Romney, Ryan hit campaign trail
Presidential candidate says he’ll use his own budget plan
HIGH POINT, N.C. – Cheered by the biggest crowds of his campaign, Republican Mitt Romney declared Sunday that 42-year-old running mate Paul Ryan is ready to be president, but said his own budget plan, not the more detailed proposals of his partner, will be the basis of his White House bid.
“I have my budget plan,” he said. “And that’s the budget plan we’re going to run on.”
Earlier, Romney walked a careful line as he campaigned with Ryan by his side in North Carolina, singling out his running mate’s work “to make sure we can save Medicare.” But the presidential candidate never said whether he embraced Ryan’s austere plan himself, and he addressed the matter more directly in a “60 Minutes” interview, with Ryan still with him, that aired Sunday night on CBS.
Democrats weren’t about to let them off that hook.
President Barack Obama, attending campaign fundraisers Sunday in Chicago, tagged Ryan as the “ideological leader” of the Republican Party.
“He is a decent man, he is a family man, he is an articulate spokesman for Gov. Romney’s vision, but it is a vision that I fundamentally disagree with,” Obama said in his first public comments about Ryan’s selection.
Senior Obama adviser David Axelrod and other aides spent Sunday trying to brand Ryan’s budget “the Ryan-Romney plan.”
During the Republican primary, Romney had called Ryan’s budget a “bold and exciting effort” that was “very much needed.”
Ryan proposed to reshape the long-standing entitlement by setting up a voucher-like system to let future retirees shop for private health coverage or choose the traditional program – a plan that independent budget analysts say would probably mean smaller increases in benefits than current law would provide.
Romney and Ryan, in their first joint television interview Sunday, were clearly mindful that some of Ryan’s proposals don’t sit well with key constituencies, among them seniors in critical states like Florida and Ohio. Each man sought to reassure older voters they wouldn’t take away their benefits, with Ryan saying his mother is “a Medicare senior in Florida” and Romney vowing there would be “no changes” for seniors currently counting on the popular federal program.
“In America, the nature of this country has been giving people more freedom, more choices,” Romney said. “That’s how we make Medicare work down the road.”
The presumptive presidential nominee said Ryan, “if it were necessary, could become president.” And Romney extolled his running mate’s Washington experience, despite having criticized primary rivals Newt Gingrich and Rick Santorum for their years in the nation’s capital.
Ryan said he planned to release two years of personal tax returns to the public.

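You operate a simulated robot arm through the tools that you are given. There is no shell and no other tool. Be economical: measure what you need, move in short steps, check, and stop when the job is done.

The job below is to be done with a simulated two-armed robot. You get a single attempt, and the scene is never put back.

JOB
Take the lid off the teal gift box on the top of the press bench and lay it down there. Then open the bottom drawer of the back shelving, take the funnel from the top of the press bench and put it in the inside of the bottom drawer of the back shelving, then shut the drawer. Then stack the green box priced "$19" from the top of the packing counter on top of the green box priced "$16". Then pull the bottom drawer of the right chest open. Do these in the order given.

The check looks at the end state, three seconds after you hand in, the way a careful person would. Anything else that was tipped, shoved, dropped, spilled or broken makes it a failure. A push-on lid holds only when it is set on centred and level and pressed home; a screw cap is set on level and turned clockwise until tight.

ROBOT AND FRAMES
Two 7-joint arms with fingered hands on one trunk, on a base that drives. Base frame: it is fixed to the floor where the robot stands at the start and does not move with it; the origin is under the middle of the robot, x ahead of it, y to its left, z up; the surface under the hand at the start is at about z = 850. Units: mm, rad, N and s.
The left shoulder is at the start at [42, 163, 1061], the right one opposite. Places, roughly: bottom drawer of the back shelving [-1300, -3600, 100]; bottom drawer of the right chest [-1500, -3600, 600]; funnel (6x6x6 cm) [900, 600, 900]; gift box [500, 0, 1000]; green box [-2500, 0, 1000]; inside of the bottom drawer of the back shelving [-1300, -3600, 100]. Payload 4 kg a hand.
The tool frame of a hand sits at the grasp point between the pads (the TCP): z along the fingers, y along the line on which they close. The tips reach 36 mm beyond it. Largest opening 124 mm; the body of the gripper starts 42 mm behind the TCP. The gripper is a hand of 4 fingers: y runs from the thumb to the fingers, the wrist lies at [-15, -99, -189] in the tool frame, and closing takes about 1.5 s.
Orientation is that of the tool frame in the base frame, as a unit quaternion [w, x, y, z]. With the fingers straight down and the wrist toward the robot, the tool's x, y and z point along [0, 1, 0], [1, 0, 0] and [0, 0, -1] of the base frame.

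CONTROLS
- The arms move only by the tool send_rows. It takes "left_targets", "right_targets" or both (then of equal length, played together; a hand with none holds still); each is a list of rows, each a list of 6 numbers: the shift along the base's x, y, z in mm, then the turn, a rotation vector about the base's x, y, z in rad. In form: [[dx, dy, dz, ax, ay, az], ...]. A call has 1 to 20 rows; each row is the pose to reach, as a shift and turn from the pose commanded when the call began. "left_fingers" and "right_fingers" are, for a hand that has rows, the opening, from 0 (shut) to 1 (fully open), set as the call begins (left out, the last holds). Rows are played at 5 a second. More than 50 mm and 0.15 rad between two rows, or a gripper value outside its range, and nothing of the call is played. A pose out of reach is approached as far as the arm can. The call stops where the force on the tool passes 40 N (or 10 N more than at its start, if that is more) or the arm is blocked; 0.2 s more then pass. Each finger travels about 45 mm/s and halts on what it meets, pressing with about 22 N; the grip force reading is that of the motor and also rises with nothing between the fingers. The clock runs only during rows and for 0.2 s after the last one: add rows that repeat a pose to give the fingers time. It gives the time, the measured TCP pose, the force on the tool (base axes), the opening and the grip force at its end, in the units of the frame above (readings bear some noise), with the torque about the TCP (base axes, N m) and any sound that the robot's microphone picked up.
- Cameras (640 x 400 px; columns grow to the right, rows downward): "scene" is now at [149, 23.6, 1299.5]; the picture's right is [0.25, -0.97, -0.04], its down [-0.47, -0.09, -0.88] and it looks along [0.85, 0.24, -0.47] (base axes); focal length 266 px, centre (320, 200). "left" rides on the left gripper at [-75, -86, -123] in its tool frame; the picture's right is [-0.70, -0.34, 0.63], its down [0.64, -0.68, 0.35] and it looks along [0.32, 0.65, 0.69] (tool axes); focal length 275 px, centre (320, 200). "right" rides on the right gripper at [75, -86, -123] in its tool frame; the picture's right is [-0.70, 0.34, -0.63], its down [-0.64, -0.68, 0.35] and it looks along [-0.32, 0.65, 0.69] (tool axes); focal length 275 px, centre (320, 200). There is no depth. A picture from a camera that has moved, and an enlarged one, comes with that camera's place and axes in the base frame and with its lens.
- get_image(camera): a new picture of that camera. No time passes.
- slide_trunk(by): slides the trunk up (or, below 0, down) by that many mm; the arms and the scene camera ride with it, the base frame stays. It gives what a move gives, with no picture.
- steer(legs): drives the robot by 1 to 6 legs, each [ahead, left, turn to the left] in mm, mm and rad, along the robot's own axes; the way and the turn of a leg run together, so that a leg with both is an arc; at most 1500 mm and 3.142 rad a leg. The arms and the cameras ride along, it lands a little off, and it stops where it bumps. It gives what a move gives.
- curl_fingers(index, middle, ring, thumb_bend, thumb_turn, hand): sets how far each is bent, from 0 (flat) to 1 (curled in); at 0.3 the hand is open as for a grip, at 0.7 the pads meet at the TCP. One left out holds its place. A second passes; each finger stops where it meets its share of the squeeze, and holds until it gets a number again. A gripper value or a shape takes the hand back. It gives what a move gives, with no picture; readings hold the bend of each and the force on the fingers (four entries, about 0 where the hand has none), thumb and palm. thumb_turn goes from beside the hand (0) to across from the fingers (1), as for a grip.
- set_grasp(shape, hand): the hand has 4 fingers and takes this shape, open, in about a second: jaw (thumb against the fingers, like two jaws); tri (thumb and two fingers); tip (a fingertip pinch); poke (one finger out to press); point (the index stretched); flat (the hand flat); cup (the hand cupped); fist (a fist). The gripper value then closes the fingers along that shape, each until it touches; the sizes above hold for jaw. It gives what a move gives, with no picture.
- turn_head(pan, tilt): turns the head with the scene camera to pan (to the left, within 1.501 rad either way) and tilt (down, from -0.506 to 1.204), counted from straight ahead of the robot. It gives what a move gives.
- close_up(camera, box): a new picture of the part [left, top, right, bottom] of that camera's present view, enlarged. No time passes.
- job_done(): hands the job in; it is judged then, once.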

Romney’s selection of Ryan has jolted the presidential contest, until now one that had done little to draw the public’s attention, and set the contours for the fall campaign: Romney as a proponent of a friendlier business climate seeking to revitalize the economy and rein in federal spending and Obama casting himself as a defender of middle-class families and federal spending on health care, retirement pensions and education.
The running mate pick also shifted the campaign debate, at least temporarily, to the pressing economic challenges facing the country – a debate both Romney and Obama have said they wanted to have even as the dialogue had spiraled into nasty, personal attacks. Sunday was a marked departure from the previous week, when the race for the White House devolved into name-calling and accusations of lying from both campaigns.
Three months from Election Day, polls find Obama with a narrow lead over Romney, though the race remains tight in key battleground states.
Romney, seeking to pull his campaign out of a summer slump, appeared to relish in campaigning alongside the youthful and energetic Ryan.
“This is Day Two for me,” a gleeful Romney told a campaign rally in Moorseville, N.C. “This is Day Two on our comeback tour to get America strong again, to rebuild the promise of America.” He meant a comeback for the country, but that could apply as well to his campaign.
The duo blitzed through North Carolina – a competitive battleground state in the November election – as part of a multistate bus tour. The pair ended the day in Waukesha, Wis., with a homecoming-themed event for Ryan, who was in tears as he took the stage.
Romney, emboldened by the enthusiastic crowds that greeted the pair Sunday, wrapped up a day of campaigning with a sharp shot at the tone of Obama’s campaign. “Mr. President, take your campaign out of the gutter,” he said.
Romney then planned to head to Florida and Ohio as the week begins, while Ryan was scheduled to travel to Iowa today as the ticket looked to cover as much ground as possible.